_GIVEN PROBLEM A:_
Repeat exactly, and only, the lines below starting at the line that contains "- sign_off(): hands" and ending at the line that contains "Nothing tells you", inclusive of both.

==== SUPPLIED INFORMATION ====

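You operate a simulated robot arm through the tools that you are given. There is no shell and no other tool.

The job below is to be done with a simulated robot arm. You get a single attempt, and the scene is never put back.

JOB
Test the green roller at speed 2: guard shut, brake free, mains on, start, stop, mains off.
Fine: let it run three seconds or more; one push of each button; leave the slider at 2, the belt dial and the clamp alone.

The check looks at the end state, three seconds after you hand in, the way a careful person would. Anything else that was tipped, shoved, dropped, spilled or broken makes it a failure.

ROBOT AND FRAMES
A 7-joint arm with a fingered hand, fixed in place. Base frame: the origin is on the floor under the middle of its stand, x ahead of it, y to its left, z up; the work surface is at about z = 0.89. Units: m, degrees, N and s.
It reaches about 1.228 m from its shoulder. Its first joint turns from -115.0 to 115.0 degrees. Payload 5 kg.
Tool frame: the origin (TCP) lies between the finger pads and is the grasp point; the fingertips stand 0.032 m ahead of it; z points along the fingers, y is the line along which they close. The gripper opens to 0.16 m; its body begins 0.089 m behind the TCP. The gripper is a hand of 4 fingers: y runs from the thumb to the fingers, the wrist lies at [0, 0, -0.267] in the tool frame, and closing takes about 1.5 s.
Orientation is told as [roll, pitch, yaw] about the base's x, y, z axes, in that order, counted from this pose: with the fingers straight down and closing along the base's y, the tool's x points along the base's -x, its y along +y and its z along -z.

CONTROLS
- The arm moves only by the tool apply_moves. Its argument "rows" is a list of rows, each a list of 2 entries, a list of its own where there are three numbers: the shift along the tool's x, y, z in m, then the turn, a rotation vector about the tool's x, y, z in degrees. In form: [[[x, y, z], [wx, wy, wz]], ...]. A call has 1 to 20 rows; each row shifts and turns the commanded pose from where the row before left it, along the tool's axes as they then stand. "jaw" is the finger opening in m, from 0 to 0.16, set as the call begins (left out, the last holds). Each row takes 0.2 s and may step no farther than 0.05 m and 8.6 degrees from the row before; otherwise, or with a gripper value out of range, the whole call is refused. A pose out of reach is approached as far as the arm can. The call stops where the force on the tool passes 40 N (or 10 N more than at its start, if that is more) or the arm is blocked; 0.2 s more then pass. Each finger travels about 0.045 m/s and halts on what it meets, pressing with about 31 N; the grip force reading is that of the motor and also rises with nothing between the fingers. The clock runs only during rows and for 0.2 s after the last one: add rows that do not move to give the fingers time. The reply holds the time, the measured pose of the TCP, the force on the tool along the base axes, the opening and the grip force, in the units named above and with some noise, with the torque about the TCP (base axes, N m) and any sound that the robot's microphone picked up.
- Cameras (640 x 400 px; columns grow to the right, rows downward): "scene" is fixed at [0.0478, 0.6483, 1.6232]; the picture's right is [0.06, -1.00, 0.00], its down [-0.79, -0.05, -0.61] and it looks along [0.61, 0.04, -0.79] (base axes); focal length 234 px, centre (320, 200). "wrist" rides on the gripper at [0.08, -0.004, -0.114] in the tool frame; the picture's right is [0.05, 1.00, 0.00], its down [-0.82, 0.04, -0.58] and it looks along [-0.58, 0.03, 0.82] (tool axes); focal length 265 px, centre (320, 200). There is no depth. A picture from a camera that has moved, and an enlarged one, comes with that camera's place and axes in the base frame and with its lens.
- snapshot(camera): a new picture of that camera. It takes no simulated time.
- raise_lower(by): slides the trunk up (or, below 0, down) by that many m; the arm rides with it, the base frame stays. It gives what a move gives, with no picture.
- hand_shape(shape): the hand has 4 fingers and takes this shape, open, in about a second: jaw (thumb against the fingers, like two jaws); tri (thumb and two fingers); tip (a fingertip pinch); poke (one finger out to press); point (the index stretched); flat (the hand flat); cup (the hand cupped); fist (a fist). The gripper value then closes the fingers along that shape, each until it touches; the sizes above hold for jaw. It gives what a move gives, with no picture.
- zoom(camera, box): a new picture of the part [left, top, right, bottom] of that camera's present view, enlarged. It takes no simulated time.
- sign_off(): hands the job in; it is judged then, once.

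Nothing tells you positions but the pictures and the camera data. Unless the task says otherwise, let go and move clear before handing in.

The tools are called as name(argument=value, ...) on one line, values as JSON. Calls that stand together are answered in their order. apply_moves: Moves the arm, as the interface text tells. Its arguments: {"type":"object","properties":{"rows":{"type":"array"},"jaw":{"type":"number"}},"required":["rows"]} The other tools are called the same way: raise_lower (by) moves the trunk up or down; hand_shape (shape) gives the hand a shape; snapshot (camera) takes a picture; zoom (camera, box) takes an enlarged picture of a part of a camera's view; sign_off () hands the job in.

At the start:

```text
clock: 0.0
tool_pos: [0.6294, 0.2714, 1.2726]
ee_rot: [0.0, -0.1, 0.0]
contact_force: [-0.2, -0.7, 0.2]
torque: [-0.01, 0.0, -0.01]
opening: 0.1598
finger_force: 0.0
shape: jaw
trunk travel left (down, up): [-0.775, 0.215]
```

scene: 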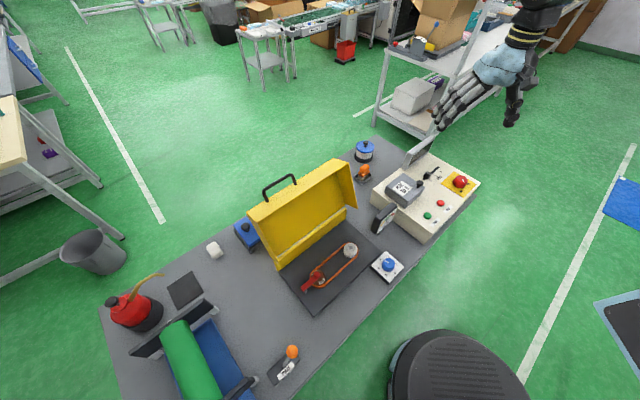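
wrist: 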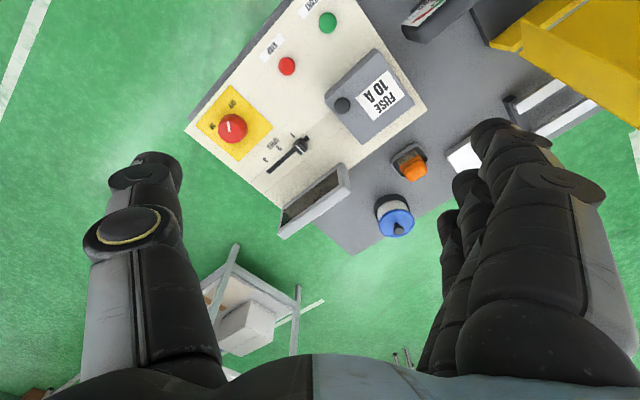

====
==== SUPPLIED INFORMATION ====

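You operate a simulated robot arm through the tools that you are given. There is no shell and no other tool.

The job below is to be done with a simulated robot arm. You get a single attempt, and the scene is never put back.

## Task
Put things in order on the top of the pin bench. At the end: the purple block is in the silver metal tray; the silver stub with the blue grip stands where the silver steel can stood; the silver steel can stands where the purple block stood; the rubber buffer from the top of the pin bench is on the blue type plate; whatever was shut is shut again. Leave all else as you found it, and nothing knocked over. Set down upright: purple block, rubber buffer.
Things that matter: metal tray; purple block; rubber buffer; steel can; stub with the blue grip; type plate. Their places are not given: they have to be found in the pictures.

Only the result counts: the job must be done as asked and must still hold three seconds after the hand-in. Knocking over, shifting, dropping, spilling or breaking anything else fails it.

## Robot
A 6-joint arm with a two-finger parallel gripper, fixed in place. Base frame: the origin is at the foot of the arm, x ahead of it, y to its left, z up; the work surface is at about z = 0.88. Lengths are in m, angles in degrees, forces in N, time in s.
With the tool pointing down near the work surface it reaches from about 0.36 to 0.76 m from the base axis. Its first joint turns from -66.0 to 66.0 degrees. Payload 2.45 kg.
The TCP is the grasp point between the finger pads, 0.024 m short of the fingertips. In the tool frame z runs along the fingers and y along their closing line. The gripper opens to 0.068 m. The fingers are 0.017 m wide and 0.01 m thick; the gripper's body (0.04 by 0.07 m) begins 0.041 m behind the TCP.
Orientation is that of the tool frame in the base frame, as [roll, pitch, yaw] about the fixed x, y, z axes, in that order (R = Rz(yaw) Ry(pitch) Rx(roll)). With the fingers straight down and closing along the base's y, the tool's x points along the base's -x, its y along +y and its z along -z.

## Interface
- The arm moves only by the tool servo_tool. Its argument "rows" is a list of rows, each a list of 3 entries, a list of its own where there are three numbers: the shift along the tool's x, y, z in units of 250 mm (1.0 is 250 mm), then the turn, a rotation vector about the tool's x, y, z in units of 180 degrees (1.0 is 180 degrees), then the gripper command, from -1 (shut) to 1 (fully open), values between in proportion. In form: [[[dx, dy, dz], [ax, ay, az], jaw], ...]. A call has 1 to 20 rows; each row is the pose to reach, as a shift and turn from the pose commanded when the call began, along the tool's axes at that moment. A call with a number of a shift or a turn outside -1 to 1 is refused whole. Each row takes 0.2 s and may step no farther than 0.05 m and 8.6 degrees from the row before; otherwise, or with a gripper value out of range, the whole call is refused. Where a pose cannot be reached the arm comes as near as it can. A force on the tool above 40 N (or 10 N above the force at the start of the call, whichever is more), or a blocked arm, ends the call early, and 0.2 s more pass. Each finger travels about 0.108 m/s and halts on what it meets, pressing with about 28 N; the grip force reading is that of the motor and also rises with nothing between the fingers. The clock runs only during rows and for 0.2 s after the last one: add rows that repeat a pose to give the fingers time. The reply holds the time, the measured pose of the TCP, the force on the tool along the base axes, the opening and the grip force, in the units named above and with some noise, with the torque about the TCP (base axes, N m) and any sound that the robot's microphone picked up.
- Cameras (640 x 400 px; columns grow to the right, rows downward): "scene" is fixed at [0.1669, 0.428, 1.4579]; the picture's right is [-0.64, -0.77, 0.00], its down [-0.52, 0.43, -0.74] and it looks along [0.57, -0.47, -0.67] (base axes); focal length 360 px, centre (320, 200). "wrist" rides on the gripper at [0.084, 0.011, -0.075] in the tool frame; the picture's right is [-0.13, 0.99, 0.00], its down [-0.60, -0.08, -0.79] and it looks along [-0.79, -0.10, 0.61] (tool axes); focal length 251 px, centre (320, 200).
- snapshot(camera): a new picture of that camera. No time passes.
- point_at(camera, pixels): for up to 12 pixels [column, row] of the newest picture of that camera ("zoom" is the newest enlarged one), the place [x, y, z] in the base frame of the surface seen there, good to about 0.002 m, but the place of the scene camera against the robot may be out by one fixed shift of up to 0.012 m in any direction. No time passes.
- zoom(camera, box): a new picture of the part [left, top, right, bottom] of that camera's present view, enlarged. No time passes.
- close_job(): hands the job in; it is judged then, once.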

==== PASSAGE PROVIDED ====

An Account is the company, household, or person you do business with.

Account record for Acme Corporation showing industry, revenue and owner alongside an activity timeline of calls and cases.
Illustrative mock of the Account page in Lightning Experience
§ 01

Definition

An Account is the company, household, or person you do business with. In a Business-to-Business org it represents a buying organization, the one signing the contract and getting invoiced. In a Business-to-Consumer org it can represent an individual through Person Accounts, a variant covered later in this entry. Either way, the Account is where the data graph converges. Contact records carry an AccountId. Opportunities carry an AccountId. Cases, Assets, Orders, Contracts, and most Activity records do too. Even custom objects in most orgs add an Account lookup early in their schema. Reports without one end up answering "which deals" but never "whose deals." The Account is the join condition for nearly every cross-object report you will build.

In Salesforce's standard data model the Account sits at the top of a small but heavily-trafficked subtree. Whatever you do here, the rest of the org feels. Bad Account hygiene shows up downstream as duplicate forecasts, broken sharing, mis-routed Cases, and territory rules that fire on the wrong region. Good Account hygiene quietly keeps every other object honest. The cost of getting Accounts right is one careful design pass on day one. The cost of getting Accounts wrong is paid every quarter, mostly by whoever's holding the forecast.

§ 02

Why Account decisions ripple through the whole org

The data-model role

Walk through the standard Salesforce object reference and count the objects that hold an AccountId or resolve to one through a chain. Contact carries it directly. Opportunity carries it. Case carries it. Asset, Contract, Order, and Quote all carry it. Pricebook entries and Products do not, but the Opportunity that uses them does. Activity records (Tasks and Events) tie to a WhatId or WhoId that lands at an Account once you follow the chain. Even the most custom-heavy orgs add an Account lookup to their first major custom object within the first quarter of build. Almost every executive report someone asks for ends with "group this by account." If a record cannot answer "whose record is this," the org has lost the relational thread. Accounts are why Salesforce stays a CRM rather than a database with sales-shaped columns.

====

_GIVEN PROBLEM B:_
Could you carry on with the passage provided from where it ends?

_EXERCISE RESPONSE A:_
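- sign_off(): hands the job in; it is judged then, once.

Nothing tells you positions but the pictures and the camera data. Unless the task says otherwise, let go and move clear before handing in.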

_EXERCISE RESPONSE B:_
Business Account vs Person Account

The biggest architectural fork on the Account object is whether you turn on Person Accounts. Person Accounts are a Salesforce feature that creates a hybrid Account-and-Contact record for orgs whose customers are individuals, not companies. B2C insurance, retail banking, and consumer healthcare lean on them heavily. They look like a single record in the UI, but underneath they are a paired Account + Contact with linked IDs. Turning Person Accounts on is a one-way switch. Salesforce Support enables them through a case, and once they are on you cannot turn them off. The decision changes your validation rule logic, your sharing rules, your page layouts, and most of your reports. Triggers that fire on Contact also fire on Person Account changes, which is rarely what original Contact triggers were written to expect. You also lose the ability to enforce a strict B2B-only model on existing data. Read the official docs end-to-end before flipping this switch, then sandbox-test for at least a release cycle.

Account Hierarchy and forecast roll-ups

Account hierarchies show up the moment a customer has more than one buying entity under the same parent. Salesforce gives you a ParentId on Account. It lets you build a tree of unlimited depth in theory and three to four levels in practice before reports lose their shape. The hierarchy field drives roll-up summaries on related lists. It backs hierarchy-aware reports through the View Hierarchy link. Some sharing mechanisms read it too. What it does not do automatically is roll forecast amounts from child Accounts up to the parent. You build that with a custom report type or with a roll-up summary on a self-relationship. Architects routinely get burned here because the View Hierarchy UI implies a rollup that the platform never delivers. Finance teams that need parent-level revenue numbers have two design choices. Account Hierarchies plus a custom report type. Or an external master record holding the aggregate.

Merging Accounts

Merging Accounts is the most common high-stakes Account operation, and the one most likely to silently destroy history. When you merge two Accounts, Salesforce keeps one as the master and re-parents the related records (Contacts, Opportunities, Cases) onto the master. Field values from the loser record are abandoned unless you manually copy them first. Activity history on the loser stays on the loser's deleted-Account audit trail, not on the merged master, so reps lose visibility into past conversations. Custom-object children only follow the merge if their lookup uses standard cascade behavior; many do not. Before any production merge run, export both Account records to CSV and snapshot the related list counts. Tell the deal teams it is happening so reps are not surprised when their pipeline list reorders. Treat merges as schema-level events, not as data cleanup.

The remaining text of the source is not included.